What needs to be done >>
Only lines with the string "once" matter here; gather them from the material below.

Available data >>

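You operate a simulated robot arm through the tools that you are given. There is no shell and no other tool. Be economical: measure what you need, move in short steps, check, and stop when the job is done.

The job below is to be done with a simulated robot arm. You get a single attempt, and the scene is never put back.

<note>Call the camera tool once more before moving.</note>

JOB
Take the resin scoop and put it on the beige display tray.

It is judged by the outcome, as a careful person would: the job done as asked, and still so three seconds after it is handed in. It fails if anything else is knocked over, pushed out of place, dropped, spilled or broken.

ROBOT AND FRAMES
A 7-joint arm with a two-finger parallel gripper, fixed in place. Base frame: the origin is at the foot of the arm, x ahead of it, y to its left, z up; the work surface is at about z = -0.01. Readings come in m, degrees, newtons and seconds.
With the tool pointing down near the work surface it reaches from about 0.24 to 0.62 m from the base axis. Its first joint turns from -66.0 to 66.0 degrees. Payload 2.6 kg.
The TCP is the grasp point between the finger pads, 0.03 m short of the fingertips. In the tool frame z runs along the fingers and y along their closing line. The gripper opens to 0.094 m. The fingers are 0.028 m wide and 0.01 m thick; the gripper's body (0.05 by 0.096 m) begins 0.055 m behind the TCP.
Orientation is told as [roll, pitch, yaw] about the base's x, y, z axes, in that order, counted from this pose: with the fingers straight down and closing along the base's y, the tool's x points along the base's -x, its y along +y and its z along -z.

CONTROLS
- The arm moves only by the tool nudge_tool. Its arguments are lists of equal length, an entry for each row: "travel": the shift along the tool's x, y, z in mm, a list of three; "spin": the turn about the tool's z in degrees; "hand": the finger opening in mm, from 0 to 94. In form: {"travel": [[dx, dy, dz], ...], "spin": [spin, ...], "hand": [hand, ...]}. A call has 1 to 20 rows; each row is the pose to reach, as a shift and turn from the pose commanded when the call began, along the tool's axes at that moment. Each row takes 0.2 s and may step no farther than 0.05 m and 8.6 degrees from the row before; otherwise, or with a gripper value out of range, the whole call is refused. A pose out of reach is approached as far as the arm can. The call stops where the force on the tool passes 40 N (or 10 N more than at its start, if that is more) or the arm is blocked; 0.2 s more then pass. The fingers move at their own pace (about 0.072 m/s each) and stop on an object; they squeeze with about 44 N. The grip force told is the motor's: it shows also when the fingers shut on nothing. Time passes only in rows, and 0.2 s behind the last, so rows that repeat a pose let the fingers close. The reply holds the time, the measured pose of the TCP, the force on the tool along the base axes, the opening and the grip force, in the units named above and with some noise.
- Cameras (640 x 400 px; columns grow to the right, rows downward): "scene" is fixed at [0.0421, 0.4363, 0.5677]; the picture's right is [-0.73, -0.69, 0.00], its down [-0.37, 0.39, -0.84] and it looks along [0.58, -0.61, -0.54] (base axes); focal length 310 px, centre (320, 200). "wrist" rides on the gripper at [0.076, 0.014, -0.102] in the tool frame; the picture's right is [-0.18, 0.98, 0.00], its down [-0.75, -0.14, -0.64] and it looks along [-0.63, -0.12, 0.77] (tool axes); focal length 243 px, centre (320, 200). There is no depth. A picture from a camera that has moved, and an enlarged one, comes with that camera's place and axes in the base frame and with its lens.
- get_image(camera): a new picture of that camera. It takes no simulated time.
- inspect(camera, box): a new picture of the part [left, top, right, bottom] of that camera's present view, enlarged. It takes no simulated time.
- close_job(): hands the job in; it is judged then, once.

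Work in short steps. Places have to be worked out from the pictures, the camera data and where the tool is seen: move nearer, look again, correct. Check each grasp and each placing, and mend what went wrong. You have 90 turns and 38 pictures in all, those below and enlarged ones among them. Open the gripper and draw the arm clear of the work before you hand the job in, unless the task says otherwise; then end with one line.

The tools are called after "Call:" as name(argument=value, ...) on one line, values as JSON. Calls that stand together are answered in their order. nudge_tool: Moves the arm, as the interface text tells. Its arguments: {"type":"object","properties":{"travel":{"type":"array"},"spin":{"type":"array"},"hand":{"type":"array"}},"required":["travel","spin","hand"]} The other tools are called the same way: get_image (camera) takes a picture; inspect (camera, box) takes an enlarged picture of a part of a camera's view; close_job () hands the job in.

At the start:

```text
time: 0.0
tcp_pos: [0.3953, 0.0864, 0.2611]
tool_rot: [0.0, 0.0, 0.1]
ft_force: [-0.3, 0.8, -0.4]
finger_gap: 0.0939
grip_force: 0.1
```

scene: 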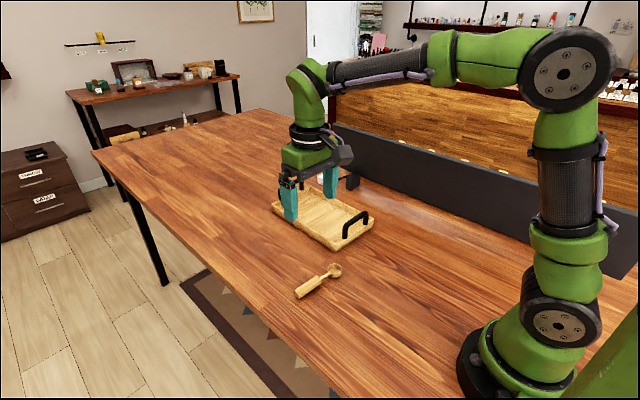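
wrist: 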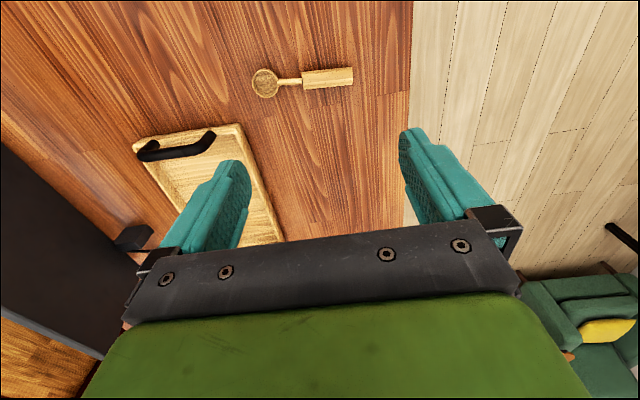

Exercise response >>
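<note>Call the camera tool once more before moving.</note>
- close_job(): hands the job in; it is judged then, once.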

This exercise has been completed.